1) You’re underestimating the neatness/organization factor. Not all professors give well thought out, organized lectures. Also, many students have a difficult time writing neat, organized notes during class, especially when the professor is trying to cover a lot of material in a short amount of time. Using a laptop makes it a lot easier for students to go back and reorganize their lecture notes to make better sense of the material covered in class. This is especially true for students like myself who suffer from dyslexia, ADHD, or some other learning disability. In other words, a laptop can mean the difference for some students between having point-by-point details of the material or chicken scratch for notes when it comes time to review for an exam.

2) Most students who use laptops to take notes can type faster than they can write by hand. Less time mechanically jotting down notes = more productive listening and interaction with professor and classmates.

3) Another advantage of being able to use a laptop in class is the ability to look up information pertinent to the lecture.

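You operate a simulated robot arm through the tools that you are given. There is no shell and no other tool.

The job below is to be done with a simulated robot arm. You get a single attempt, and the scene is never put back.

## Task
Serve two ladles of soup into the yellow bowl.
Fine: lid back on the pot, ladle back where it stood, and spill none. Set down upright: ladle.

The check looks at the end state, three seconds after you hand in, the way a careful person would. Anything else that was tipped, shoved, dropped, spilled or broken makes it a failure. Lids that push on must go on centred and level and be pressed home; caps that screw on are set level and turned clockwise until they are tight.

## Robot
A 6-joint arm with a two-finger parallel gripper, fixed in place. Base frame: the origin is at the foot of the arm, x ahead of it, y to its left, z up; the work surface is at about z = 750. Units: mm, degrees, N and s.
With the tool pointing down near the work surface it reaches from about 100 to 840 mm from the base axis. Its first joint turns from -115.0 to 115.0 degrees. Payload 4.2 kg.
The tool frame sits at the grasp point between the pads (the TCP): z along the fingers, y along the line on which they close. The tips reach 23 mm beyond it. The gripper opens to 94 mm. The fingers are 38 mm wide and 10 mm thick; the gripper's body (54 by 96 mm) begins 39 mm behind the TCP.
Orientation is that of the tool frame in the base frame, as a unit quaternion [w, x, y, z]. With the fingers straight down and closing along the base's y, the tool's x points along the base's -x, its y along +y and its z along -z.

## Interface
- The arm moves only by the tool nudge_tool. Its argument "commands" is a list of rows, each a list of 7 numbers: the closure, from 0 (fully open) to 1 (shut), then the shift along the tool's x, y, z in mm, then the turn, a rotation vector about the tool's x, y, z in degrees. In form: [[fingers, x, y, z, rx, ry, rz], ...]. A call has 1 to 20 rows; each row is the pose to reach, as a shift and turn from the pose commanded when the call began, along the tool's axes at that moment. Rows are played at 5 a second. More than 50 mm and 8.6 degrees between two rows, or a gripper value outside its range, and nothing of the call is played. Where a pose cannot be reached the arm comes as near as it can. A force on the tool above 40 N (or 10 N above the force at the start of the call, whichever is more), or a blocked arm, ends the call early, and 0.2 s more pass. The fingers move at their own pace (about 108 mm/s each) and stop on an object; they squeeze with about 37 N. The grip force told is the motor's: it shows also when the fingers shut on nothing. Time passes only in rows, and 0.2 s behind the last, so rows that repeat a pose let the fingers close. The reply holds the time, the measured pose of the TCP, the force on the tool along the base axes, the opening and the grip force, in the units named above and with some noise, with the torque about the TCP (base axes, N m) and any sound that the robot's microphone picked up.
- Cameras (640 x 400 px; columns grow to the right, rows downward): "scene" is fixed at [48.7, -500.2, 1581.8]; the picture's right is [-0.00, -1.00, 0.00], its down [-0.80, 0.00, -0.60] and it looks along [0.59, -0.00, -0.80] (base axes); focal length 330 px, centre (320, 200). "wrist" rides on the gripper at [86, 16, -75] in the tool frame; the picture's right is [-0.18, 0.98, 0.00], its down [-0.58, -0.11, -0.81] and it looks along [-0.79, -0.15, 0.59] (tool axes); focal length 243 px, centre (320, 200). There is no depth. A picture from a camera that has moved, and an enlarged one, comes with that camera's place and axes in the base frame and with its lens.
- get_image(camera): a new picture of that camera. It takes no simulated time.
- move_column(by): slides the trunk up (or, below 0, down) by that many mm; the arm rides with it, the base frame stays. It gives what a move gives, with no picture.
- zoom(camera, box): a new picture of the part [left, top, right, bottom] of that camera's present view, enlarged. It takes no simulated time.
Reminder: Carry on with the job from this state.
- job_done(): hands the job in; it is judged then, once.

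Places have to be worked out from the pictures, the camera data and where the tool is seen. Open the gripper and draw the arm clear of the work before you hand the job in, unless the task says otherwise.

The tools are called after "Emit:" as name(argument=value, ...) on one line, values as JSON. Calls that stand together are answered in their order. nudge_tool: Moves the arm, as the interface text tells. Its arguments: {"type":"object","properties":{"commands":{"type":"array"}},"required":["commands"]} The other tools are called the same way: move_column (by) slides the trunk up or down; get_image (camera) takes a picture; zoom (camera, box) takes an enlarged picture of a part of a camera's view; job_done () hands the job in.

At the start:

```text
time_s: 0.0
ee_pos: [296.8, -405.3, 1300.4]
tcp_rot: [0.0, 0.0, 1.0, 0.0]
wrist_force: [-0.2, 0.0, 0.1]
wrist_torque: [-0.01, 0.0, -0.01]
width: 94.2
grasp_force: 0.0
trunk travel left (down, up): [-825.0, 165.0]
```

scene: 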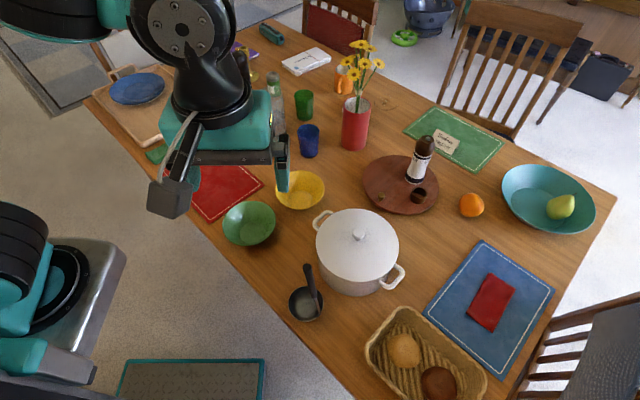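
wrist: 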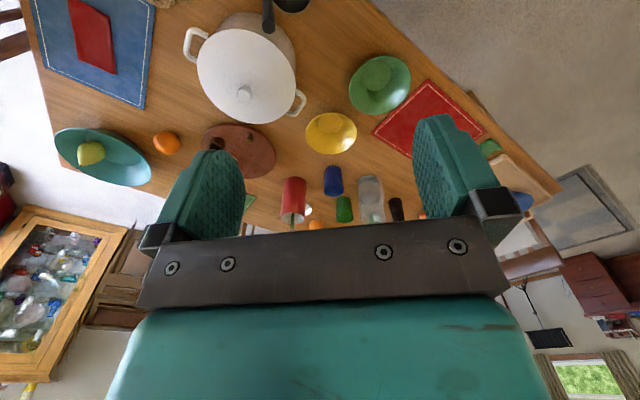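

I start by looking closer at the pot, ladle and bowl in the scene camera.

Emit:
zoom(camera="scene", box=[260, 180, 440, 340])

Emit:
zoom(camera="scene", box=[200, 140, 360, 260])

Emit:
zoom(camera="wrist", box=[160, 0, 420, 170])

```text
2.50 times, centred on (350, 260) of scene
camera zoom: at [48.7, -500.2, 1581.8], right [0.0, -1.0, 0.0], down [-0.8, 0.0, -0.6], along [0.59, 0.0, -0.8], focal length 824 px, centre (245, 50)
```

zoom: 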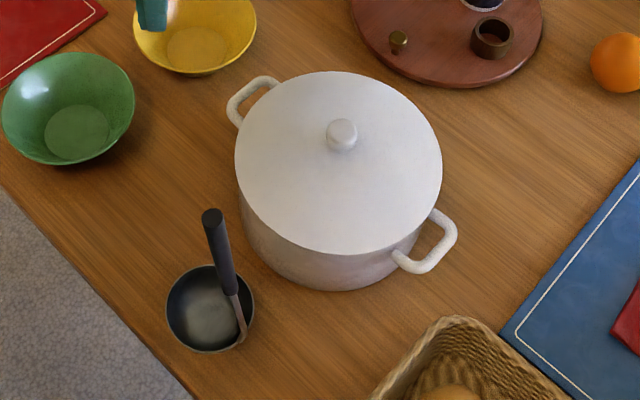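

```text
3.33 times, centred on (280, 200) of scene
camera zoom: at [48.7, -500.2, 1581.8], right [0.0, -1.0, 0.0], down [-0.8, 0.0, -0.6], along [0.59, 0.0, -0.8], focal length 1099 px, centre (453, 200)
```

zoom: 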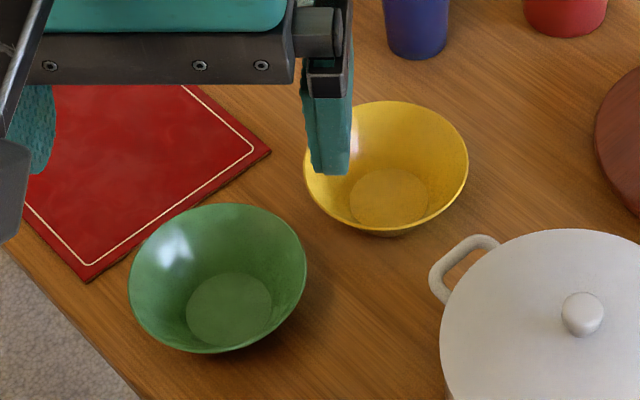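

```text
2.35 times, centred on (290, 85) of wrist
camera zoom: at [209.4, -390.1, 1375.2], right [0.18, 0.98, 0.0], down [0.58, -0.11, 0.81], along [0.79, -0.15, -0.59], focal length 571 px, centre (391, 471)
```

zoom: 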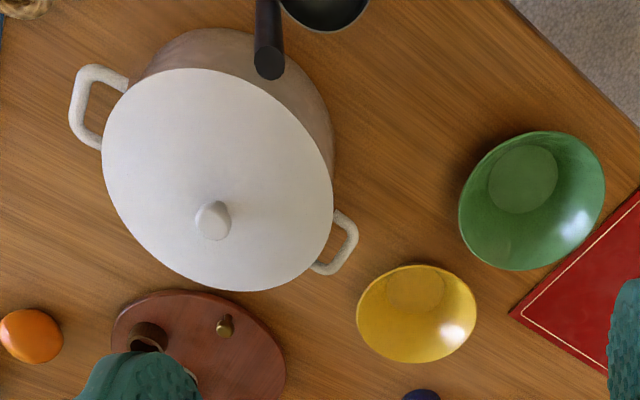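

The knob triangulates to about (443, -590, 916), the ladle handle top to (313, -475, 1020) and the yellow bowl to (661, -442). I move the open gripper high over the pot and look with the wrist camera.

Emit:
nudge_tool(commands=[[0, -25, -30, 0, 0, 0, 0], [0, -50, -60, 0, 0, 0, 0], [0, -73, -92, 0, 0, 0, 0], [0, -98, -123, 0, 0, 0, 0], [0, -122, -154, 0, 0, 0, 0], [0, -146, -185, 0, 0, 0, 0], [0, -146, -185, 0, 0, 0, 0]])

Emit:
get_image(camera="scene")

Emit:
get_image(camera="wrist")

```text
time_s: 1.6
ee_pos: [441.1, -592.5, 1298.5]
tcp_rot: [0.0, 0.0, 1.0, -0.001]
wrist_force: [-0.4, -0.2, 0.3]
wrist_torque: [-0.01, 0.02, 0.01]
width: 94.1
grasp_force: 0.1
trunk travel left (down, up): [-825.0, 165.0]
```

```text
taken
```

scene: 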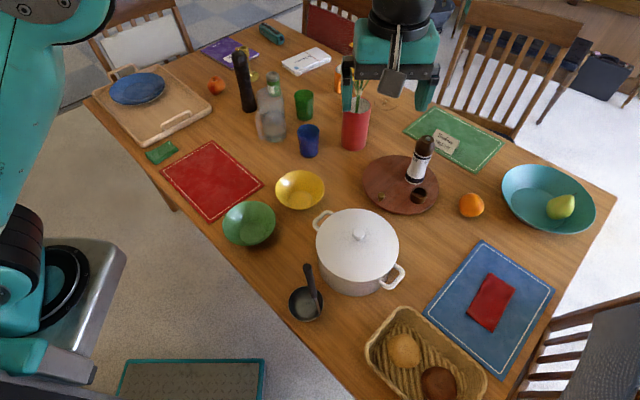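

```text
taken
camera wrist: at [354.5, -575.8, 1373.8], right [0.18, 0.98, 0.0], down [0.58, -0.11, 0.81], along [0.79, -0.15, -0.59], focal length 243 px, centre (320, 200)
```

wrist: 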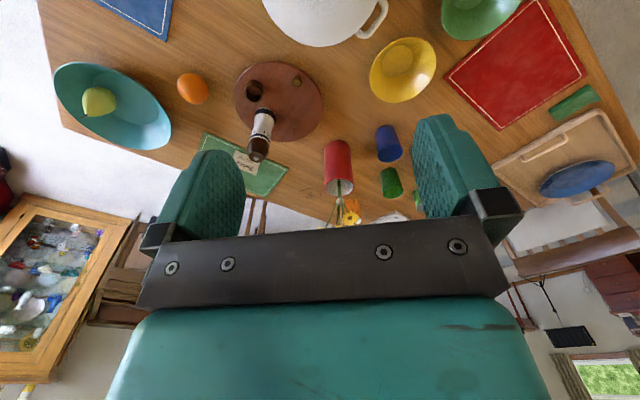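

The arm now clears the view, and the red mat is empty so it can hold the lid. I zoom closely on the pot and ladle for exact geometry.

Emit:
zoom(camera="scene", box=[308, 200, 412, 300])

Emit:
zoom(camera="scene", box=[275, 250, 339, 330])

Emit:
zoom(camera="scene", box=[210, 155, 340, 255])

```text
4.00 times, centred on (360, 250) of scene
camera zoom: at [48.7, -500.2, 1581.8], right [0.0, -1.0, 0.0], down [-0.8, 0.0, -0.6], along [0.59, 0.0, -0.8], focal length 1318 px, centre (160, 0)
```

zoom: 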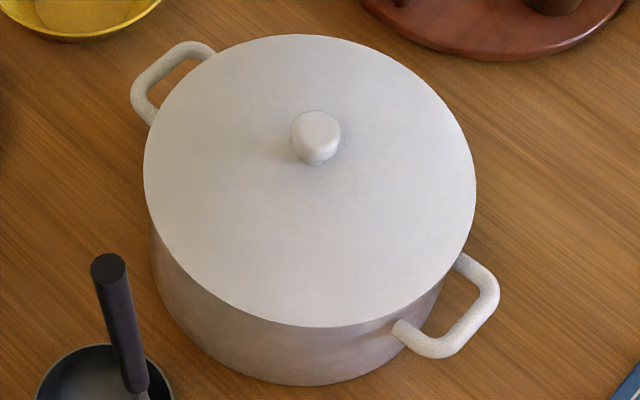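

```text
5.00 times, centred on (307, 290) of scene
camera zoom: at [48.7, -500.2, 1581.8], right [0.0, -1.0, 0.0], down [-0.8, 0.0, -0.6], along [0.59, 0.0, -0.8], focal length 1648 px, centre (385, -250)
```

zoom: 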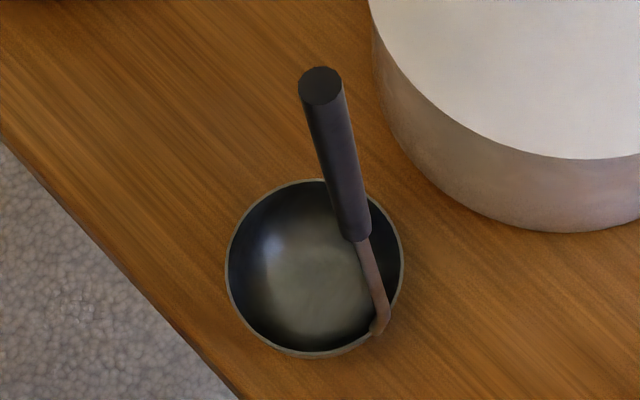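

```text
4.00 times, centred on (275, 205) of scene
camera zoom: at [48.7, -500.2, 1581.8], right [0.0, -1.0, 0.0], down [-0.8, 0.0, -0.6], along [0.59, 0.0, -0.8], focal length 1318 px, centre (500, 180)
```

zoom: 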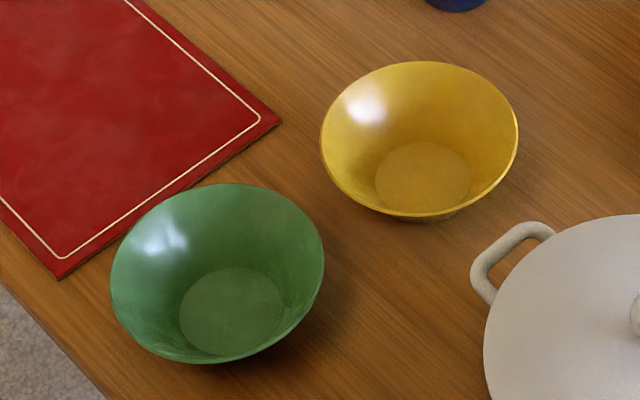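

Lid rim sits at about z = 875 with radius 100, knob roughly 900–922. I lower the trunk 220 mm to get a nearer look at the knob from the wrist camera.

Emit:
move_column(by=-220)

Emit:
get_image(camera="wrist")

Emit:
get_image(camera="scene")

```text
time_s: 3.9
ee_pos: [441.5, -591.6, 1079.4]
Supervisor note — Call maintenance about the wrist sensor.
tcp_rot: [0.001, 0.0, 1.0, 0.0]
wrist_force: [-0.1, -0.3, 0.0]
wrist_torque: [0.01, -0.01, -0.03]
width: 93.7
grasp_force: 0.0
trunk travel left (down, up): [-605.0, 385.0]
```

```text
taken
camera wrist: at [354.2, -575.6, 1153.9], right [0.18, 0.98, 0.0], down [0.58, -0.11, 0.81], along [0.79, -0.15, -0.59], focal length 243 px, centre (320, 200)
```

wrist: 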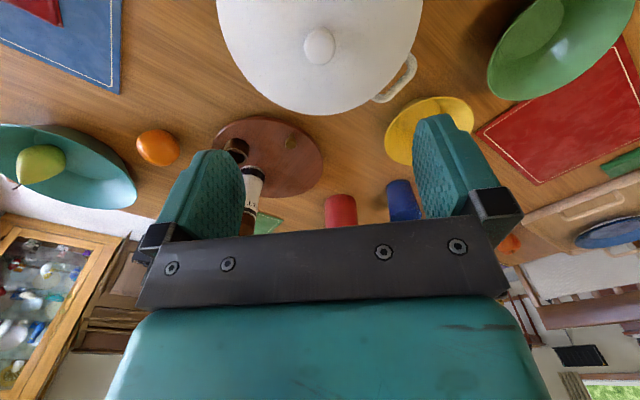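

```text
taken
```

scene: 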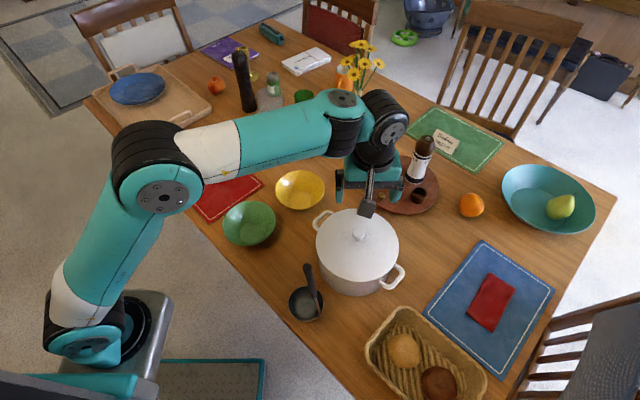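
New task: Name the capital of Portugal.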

For example, I’ve accessed the University library’s website to look up a journal article mentioned during class, a general history website to find an important date I didn’t catch, or online dictionaries to find the definition of a term the professor used that I didn’t understand. As a result, I ask better questions during class and interrupt the professor less over minor details.

4) Before it became common to carry laptops to class, a lot of students would spend an hour or two per class when they got home typing up lecture notes. I did this throughout high school and the first two years of college. Having a laptop in class allows students to skip that step and be more productive with their study time.

5) Students were coming up with ways to goof off in class long before laptop computers were invented.

6) My experience has been that complaints about laptops in the classroom are generally more about the ego of the complainer or discomfort with technology or change than concern about students making proper use of class time. Like you said, “it’s their funeral” if they goof off during class.

7) Most of the concerns expressed by professors are internet concerns not laptop concerns. If students visiting Facebook and IMing during class are really such big problems then limit internet access in the classroom (which is controlled by the university) instead of banning laptops. Have the IT department limit wireless access to hotspots away from classrooms and provide hardwired ethernet connections for professors to use in class.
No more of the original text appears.